Adding to the already towering mound of evidence that Scott Pruitt is an ethics-free zone, The Atlantic has found evidence that Pruitt was not just aware of, but responsible for, raises that went to his top aides.
In the last few days, top staffers became aware of an email exchange between one of two aides who received such a raise and the agency’s human resources division. In mid-March, Sarah Greenwalt, senior counsel to the administrator, wrote to HR in an attempt to confirm that her pay raise of $56,765 was being processed. Greenwalt “definitively stated that Pruitt approves and was supportive of her getting a raise,” according to an administration official who has seen the email chain.
Pruitt sought massive raises for two of his favorite aides who came with him from Oklahoma. Those raises were large enough that they required approval from the White House. He was turned down.
Undaunted, Pruitt determined that he could tap into money that was intended for consultants on the Clean Water Act and instead funnel it to his friends. He ordered it done. When he was caught, he took the standard Donald Trump method to handle it: bald-faced lies. In an interview with Fox News, a clearly flustered Pruitt denied being behind the raises, denied knowing about the raises, denied even knowing who had funneled these funds to pad the paychecks of his pals.

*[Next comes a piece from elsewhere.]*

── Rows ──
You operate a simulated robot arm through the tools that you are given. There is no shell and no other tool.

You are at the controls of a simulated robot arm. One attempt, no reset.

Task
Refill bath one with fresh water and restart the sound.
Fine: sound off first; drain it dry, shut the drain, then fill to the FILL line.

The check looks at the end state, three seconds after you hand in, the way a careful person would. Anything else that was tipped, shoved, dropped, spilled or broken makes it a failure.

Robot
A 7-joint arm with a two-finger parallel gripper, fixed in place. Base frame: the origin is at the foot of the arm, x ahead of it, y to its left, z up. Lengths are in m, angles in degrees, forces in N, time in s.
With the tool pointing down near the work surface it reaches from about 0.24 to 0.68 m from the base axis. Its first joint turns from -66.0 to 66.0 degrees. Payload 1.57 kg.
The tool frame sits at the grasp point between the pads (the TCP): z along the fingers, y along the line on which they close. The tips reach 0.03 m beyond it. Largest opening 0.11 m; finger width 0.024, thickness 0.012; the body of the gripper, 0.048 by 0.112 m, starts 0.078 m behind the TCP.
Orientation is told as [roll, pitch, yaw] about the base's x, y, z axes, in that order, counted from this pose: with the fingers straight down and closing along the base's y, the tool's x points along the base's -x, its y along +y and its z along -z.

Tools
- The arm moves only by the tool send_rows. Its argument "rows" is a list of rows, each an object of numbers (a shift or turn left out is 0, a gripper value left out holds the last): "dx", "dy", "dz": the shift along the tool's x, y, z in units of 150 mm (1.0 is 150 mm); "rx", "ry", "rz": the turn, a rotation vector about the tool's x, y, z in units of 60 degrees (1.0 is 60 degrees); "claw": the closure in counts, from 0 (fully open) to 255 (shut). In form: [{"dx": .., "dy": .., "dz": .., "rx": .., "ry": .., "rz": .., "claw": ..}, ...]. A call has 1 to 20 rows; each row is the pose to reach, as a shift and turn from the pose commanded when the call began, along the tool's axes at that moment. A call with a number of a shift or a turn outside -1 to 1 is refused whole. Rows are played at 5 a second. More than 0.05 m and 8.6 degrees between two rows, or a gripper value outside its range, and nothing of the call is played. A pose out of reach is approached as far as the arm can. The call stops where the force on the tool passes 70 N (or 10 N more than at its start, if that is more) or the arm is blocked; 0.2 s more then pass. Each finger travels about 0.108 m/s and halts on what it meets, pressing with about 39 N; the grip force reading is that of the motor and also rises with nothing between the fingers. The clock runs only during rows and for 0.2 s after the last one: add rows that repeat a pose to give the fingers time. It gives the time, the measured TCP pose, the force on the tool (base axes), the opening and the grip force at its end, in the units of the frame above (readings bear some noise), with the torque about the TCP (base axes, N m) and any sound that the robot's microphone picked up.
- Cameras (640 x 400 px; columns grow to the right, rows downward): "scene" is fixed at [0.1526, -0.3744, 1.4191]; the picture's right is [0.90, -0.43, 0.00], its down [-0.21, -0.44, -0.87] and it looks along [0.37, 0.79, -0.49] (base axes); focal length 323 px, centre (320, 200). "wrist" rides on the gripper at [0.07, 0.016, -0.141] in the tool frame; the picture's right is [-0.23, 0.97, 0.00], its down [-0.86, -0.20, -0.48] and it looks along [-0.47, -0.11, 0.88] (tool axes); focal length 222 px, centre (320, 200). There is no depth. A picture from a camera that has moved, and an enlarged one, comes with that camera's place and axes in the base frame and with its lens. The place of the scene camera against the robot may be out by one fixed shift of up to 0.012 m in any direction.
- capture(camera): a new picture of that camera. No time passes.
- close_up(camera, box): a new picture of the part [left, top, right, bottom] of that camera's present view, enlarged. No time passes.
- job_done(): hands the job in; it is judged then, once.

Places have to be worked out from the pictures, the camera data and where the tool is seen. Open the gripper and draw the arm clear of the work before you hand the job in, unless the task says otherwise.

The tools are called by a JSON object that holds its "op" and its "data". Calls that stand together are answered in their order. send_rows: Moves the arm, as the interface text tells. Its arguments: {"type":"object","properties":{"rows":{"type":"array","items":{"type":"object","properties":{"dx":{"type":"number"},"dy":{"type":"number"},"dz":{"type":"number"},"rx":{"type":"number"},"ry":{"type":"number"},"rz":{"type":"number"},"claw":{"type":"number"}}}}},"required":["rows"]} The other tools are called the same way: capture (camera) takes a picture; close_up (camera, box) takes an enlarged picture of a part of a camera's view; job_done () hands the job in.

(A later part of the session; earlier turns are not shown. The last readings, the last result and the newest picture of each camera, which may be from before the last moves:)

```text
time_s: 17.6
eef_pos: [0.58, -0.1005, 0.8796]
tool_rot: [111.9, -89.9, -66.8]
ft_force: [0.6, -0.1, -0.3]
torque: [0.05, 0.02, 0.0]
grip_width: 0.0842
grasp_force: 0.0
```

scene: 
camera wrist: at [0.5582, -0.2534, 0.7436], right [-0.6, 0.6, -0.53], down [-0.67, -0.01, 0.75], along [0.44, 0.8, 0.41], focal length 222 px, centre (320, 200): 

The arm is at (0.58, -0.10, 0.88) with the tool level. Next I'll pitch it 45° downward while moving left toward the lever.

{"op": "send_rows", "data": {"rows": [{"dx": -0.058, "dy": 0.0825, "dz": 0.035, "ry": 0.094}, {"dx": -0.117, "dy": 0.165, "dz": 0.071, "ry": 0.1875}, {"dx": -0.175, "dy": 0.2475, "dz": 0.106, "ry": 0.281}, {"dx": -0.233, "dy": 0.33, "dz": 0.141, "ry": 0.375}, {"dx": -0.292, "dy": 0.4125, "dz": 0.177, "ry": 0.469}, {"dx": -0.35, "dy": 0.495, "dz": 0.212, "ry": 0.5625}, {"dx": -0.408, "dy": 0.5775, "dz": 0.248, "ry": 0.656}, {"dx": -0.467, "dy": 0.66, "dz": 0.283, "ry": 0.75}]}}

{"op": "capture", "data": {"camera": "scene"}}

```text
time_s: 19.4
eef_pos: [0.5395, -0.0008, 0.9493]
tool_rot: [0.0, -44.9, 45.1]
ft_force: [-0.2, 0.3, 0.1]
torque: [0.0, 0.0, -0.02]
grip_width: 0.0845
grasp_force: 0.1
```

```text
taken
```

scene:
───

HENRY: Why did you go around the president and the White House to give pay raises to two staffers –
PRUITT: I did not. My staff did, and I found out about that yesterday and I changed it.
[...]
HENRY: Who did it?
PRUITT: There … there will be some accountability.
HENRY: Career person or political person?
PRUITT: I have to … I don’t know. I don’t know.
As sources had already indicated before Pruitt’s interview, he didn’t just know about the raises, he was their author. And now he’s been caught out lying. Again.
Not only did the original sources indicate that the entire using consultant money to reward his friends scheme was Pruitt’s idea to begin with …
After the White House rejected their request, Pruitt’s team studied the particulars of the Safe Drinking Water provision, according to the source with direct knowledge of these events. By reappointing Greenwalt and Hupp under this authority, they learned, Pruitt could exercise total control over their contracts and grant the raises on his own.
Pruitt ordered it done. Though Hupp and Greenwalt’s duties did not change, the agency began processing them for raises of $28,130 and $56,765, respectively, compared with their 2017 salaries. Less than two weeks after Pruitt had approached the White House, according to time-stamped Human Resources documents shared with The Atlantic, the paperwork was finished.
That description of events seems to be confirmed by the email chain that shows Pruitt both behind and aware of the requests.
A second administration official confirmed the exchange. The email “essentially says, ‘The administrator said that I should get this raise,’” the official told me. Both spoke on condition of anonymity in order to discuss the private correspondence. A request for comment sent to an EPA spokesman was not immediately returned.
This is coming on top of Pruitt’s being caught living in a luxury townhouse belonging to fossil fuels lobbyists, at a “market rate” lower than Motel 6.
Earlier today, David Apol, the acting director and general counsel of the Office of Government Ethics, took the extraordinary step of writing the EPA ethics officer to note his concerns about Pruitt.
As the Acting Director of the OGE, I am writing to you regarding the recently reported actions of Scott Pruitt, Administrator of the Environmental Protection Agency, that raise concerns and may constitute a violation of the Standards of Ethical Conduct for Employees of the Executive Branch and Executive Order 13770, and the resulting need for your agency to take action to appropriately address any violations.
The letter hits Pruitt on his living arrangements, his travel expenses and his knowledge of the pay raises.
As desperate as Trump is to keep Pruitt handy as a potential replacement for Jeff Sessions, it’s getting harder to justify ignoring his actions.